Today I visited my hives at Dr. D's place - I have been avoiding my 3 hives at the old farm since two of them are filled with hateful bees.

Of the hives at Dr. D's place, only 6 are still alive after all of my splits earlier this year.  Below is a picture of that bee yard taken 5 weeks ago but shows the location of all my hives at Dr. D's:

The hives marked with an X are the ones that are now completely empty.  The rest are as follows:

Hive A: This is the first split I made this year.  I have 3 supers on this hive now - each has 3 frames of bees in them and is doing well.  I am feeding them sugar water and they had eaten about 40% of it in the past 20 days.

Hive C: This is the hive that had the moth infestation.  As of today, there are only three frames of bees in it.  This has not changed in the past 3 weeks (since I first found the moths).  I did find some Wax Moth Larva in the sugar water and I tried to remove them all.

Hive D: This is one of my original hives.  The bees in this hive are slightly aggressive but not nearly as bad as the ones in The Beast back at the old farm.  As of now, I have 4 supers on this hive: 2 are filled with brood and one of them is filled with honey already.

Hive F: This new Italian hive has a lot of wax but no brood.  The new Italian queen seems to be gone.  I removed one frame of brood from Hive G that had a queen cell on it and placed it in Hive F.  These bees had eaten half of the sugar water in their feeder trough.

Hive G: This new Italian hive only had 2 frames of brood and one of them had the queen cell on it.  I am confused by this since it is a new queen and there is brood - so why was there a queen cell?  These bees too had eaten half of the sugar water in their feeder trough.

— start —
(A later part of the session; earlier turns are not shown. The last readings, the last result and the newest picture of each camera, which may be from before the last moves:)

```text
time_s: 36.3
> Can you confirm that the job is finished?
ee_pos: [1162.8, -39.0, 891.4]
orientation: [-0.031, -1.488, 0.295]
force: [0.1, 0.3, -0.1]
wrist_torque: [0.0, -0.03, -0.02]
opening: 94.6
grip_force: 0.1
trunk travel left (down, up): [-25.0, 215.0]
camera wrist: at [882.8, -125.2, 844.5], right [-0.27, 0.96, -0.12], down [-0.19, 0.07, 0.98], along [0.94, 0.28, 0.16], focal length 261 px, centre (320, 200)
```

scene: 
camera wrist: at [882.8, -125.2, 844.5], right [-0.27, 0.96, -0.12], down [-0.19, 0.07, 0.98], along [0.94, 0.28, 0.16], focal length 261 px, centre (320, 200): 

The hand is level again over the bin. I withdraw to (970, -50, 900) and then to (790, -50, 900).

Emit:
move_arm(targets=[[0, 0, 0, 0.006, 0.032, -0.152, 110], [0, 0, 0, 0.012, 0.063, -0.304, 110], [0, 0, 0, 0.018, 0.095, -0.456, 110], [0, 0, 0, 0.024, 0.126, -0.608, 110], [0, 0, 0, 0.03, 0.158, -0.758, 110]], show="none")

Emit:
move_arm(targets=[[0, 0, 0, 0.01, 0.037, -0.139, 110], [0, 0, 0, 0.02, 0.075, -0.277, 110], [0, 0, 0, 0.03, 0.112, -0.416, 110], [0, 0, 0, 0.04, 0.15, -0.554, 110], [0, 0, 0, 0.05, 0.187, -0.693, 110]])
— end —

Hive K: This new Italian hive had 3.5 frames of brood and bees with two additional frames of dark brown wax.  They too had eaten half of their sugar water.

As you can see Hive C, F, G, and K simply are failing to thrive.  Monday I will add brood from Hive D to Hives C, F, and K.  I will also move young brood from Hive K to Hive G.

The local crop for these hives is Soybean.  Soybean produces nectar and pollen from July 1 - August 31 in this area.  So I am hoping that my hives will be able to take advantage of this and increase in size.

BTW:  Today it was 91 degrees without a breeze - the heat index was 100 degrees.  I sweated so much that I could see my tattoos through my drenched white shirt.